- STATED GOAL -
Write out the whole text provided again, unchanged.

- TEXT PROVIDED -
2022, Pavilion owed Greenbriar over $422,000 in arrearages. (Id. at 111:9–11; Summary of Arrearages, Ex. P-111.) That amount continues to increase with each month Pavilion defaults on the payments. On August 16, 2022, Greenbriar notified Pavilion that it was in default on its obligations and that Greenbriar intended to terminate the ground lease, effective October 16, 2022. (August 16, 2022, Letter, Ex. P-110; Hrg. Tr. 114:20–23.) A copy of the letter was also sent to Wilmington Trust, as mortgagee. Pavilion never responded to the letter, but Wilmington Trust did. (Hrg. Tr. 115:11–22, 125:6–7.) Mr. Yeh testified that Greenbriar held off on the termination because Wilmington Trust proposed seeking the appointment of a receiver who would work to resolve the defaults. If a receiver is not appointed, however, Greenbriar will terminate the ground lease because “Pavilion has been completely unresponsive to any of [Greenbriar’s] attempts to contact [it]” in 2022 and Greenbriar has “lost faith that Pavilion . . . will ever make

good on” its “responsibilities under the lease.” (Id. at 126:9–15.) D Around the time Greenbriar issued its notice of termination, Pavilion’s working relationship with L&I also deteriorated due to its failure to remedy a years-long electrical code violation. At the hearing, Inspector Parissi described the “campus-style” design for the electrical system at 3901 Conshohocken Avenue: PECO supplies 15,000 volts of electricity directly to the main electrical cabin at the Greenbriar Apartments. From there, the electricity is distributed to an electrical room under Greenbriar’s parking garage, and then, until 2018, to the Pavilion Apartments via an underground wire. (Id.

- DATA PROVIDED -
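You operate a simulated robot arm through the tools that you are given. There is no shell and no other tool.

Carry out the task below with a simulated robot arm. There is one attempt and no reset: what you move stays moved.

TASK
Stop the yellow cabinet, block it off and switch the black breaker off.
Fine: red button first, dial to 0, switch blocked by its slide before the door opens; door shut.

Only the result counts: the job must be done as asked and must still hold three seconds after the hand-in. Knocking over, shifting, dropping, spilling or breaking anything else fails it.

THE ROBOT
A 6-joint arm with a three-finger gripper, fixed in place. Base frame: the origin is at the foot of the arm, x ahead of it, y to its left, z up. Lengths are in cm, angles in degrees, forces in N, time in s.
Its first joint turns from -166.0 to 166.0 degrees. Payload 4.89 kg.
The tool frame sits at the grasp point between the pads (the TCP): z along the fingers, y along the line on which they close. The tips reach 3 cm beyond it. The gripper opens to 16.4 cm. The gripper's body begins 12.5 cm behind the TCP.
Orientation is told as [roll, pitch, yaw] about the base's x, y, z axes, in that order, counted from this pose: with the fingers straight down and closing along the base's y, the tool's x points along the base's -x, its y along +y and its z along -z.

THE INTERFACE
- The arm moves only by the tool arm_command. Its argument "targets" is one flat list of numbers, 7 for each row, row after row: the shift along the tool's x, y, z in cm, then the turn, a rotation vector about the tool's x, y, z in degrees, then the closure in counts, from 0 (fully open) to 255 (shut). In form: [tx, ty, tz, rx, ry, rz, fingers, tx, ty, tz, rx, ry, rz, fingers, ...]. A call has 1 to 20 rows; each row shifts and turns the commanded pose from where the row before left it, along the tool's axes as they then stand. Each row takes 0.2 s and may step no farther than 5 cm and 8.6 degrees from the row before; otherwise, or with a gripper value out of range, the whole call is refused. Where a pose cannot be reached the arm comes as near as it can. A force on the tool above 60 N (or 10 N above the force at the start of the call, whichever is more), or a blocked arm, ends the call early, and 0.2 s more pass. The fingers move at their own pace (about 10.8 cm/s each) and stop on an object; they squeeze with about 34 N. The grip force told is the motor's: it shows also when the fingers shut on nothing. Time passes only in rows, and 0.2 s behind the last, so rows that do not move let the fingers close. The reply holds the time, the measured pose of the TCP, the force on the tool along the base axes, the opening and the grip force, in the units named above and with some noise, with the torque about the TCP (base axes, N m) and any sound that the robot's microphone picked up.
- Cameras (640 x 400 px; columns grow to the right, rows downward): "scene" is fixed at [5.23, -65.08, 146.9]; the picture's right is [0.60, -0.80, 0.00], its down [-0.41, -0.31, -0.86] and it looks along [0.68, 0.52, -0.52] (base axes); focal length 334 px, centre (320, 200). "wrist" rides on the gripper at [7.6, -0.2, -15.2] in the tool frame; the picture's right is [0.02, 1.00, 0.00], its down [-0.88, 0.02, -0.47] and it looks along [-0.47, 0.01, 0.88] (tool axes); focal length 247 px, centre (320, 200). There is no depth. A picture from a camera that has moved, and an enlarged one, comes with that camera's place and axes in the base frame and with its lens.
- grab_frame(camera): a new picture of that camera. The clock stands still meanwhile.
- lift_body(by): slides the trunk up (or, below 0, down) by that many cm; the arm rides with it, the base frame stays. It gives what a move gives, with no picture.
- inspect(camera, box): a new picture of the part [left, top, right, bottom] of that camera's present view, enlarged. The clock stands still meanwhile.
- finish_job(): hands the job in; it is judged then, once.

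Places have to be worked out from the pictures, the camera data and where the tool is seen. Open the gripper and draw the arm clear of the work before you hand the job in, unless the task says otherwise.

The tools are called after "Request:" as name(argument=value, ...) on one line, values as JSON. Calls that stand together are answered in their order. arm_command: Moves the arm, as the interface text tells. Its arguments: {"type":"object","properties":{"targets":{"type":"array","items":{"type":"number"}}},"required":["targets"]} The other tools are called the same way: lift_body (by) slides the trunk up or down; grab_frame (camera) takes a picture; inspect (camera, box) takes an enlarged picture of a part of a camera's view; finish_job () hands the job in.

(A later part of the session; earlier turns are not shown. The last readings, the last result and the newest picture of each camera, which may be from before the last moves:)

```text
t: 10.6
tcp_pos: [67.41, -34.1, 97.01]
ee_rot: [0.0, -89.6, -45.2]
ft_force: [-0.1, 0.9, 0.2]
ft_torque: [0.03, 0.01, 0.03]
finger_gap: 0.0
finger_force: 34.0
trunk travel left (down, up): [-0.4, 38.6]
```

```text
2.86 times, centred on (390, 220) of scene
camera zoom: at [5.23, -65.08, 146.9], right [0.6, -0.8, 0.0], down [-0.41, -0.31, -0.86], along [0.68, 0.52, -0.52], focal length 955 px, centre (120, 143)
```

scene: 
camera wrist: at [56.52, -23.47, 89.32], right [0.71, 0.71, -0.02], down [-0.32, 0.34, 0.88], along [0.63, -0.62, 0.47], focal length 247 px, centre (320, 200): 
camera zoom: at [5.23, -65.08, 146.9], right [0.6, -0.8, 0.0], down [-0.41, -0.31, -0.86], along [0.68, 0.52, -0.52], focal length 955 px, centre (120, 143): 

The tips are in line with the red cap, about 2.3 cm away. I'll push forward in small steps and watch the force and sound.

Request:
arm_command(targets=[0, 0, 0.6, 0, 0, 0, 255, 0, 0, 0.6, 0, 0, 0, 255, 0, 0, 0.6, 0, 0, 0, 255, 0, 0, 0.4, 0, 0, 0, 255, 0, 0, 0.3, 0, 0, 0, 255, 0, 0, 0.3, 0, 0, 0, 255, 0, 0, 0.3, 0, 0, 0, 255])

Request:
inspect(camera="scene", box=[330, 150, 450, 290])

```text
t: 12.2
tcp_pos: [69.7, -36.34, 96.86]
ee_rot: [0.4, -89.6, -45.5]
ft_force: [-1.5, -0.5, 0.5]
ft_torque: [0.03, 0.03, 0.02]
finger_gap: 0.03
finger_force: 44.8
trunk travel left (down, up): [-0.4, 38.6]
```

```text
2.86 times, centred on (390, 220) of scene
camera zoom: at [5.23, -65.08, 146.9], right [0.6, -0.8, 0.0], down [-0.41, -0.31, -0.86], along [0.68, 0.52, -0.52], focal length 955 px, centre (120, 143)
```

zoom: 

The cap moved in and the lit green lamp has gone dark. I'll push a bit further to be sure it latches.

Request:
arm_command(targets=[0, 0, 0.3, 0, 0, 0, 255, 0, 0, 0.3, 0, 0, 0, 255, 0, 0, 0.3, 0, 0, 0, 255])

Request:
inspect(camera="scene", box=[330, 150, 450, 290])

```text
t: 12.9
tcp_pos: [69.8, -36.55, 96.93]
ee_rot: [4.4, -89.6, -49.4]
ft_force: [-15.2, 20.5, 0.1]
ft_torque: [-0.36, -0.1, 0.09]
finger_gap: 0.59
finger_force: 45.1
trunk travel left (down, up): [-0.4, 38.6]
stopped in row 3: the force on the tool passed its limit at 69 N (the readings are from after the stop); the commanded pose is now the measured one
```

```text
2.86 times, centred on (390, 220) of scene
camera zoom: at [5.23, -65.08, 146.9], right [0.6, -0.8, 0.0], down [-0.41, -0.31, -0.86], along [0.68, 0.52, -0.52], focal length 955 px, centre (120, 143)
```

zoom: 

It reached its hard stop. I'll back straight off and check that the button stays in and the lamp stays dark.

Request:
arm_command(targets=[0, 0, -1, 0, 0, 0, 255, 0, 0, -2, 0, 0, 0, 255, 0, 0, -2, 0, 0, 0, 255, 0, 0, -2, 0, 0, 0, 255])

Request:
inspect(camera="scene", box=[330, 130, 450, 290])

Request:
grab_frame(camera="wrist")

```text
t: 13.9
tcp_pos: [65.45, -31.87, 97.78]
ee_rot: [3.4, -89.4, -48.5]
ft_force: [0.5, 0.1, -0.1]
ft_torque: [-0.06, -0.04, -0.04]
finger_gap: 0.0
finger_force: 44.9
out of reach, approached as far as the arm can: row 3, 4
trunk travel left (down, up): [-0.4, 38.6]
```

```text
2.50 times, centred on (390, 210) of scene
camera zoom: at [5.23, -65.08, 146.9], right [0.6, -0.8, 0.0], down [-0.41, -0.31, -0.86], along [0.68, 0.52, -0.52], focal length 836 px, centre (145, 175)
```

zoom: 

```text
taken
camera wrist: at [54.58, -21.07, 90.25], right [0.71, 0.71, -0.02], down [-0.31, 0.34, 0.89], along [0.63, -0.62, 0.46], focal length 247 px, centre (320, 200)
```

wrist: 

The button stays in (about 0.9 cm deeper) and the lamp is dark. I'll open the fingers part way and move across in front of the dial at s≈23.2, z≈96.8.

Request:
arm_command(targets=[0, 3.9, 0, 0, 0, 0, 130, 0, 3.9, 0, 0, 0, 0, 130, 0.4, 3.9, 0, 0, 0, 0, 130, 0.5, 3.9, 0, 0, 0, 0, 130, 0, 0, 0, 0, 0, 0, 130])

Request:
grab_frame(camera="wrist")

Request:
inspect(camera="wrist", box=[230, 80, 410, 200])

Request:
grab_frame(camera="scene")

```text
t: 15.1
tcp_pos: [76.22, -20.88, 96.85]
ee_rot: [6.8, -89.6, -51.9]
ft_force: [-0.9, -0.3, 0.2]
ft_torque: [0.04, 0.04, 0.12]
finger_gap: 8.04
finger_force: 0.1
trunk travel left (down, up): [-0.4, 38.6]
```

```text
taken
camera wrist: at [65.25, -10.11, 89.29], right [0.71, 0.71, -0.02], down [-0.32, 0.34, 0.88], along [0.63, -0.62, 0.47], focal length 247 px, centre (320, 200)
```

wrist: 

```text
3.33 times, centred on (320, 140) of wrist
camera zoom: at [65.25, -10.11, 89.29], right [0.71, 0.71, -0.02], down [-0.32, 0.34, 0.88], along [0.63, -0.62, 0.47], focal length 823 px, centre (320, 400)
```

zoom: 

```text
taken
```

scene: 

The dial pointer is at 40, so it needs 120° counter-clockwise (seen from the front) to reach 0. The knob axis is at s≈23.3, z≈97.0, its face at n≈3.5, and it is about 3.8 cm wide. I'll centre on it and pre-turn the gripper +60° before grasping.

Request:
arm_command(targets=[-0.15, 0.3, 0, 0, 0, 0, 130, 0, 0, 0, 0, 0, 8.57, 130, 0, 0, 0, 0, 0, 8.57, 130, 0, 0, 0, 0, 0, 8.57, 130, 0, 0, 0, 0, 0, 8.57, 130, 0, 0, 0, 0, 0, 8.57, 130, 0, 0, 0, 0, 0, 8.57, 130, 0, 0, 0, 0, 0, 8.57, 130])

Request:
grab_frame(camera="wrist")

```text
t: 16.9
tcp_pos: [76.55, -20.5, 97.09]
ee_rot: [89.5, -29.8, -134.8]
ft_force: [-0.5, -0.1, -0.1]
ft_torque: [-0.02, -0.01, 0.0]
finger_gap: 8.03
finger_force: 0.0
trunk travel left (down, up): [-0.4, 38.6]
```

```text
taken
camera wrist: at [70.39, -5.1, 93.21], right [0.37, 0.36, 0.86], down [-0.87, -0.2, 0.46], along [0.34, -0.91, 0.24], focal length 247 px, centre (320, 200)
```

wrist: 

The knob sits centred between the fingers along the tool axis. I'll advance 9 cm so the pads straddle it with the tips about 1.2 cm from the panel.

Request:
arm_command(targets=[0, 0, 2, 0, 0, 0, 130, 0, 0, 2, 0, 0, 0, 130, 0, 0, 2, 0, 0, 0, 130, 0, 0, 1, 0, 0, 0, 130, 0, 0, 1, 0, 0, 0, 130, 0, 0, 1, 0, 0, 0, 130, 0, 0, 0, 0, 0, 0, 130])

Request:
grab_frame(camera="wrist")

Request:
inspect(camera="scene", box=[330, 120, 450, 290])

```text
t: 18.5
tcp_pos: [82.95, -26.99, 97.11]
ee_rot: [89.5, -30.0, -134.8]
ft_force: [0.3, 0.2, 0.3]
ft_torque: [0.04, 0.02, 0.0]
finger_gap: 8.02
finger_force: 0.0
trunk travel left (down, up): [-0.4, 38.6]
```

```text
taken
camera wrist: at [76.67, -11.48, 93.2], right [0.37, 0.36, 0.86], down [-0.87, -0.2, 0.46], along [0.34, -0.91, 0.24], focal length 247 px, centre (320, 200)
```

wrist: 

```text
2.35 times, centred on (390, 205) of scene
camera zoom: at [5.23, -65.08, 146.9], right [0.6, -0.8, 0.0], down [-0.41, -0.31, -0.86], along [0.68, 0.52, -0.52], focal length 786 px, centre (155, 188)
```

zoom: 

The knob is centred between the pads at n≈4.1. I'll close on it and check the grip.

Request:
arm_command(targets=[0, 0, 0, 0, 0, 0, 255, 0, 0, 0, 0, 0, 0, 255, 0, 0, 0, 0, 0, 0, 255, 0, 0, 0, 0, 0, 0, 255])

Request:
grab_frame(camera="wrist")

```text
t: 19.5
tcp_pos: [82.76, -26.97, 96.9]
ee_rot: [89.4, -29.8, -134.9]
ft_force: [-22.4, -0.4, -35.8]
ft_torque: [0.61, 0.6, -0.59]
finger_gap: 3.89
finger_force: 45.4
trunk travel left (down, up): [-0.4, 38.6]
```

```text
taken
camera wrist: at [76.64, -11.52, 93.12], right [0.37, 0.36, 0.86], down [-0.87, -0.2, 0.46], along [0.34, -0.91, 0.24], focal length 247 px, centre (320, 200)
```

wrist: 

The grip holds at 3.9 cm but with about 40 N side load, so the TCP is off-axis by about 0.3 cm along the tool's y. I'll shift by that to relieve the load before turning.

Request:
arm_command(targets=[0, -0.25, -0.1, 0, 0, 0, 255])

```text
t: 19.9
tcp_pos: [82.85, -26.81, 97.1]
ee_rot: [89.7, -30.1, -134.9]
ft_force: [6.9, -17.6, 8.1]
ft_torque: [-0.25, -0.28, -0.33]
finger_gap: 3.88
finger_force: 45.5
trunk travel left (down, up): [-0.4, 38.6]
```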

- TASK SOLUTION -
2022, Pavilion owed Greenbriar over $422,000 in arrearages. (Id. at 111:9–11; Summary of Arrearages, Ex. P-111.) That amount continues to increase with each month Pavilion defaults on the payments. On August 16, 2022, Greenbriar notified Pavilion that it was in default on its obligations and that Greenbriar intended to terminate the ground lease, effective October 16, 2022. (August 16, 2022, Letter, Ex. P-110; Hrg. Tr. 114:20–23.) A copy of the letter was also sent to Wilmington Trust, as mortgagee. Pavilion never responded to the letter, but Wilmington Trust did. (Hrg. Tr. 115:11–22, 125:6–7.) Mr. Yeh testified that Greenbriar held off on the termination because Wilmington Trust proposed seeking the appointment of a receiver who would work to resolve the defaults. If a receiver is not appointed, however, Greenbriar will terminate the ground lease because “Pavilion has been completely unresponsive to any of [Greenbriar’s] attempts to contact [it]” in 2022 and Greenbriar has “lost faith that Pavilion . . . will ever make

good on” its “responsibilities under the lease.” (Id. at 126:9–15.) D Around the time Greenbriar issued its notice of termination, Pavilion’s working relationship with L&I also deteriorated due to its failure to remedy a years-long electrical code violation. At the hearing, Inspector Parissi described the “campus-style” design for the electrical system at 3901 Conshohocken Avenue: PECO supplies 15,000 volts of electricity directly to the main electrical cabin at the Greenbriar Apartments. From there, the electricity is distributed to an electrical room under Greenbriar’s parking garage, and then, until 2018, to the Pavilion Apartments via an underground wire. (Id.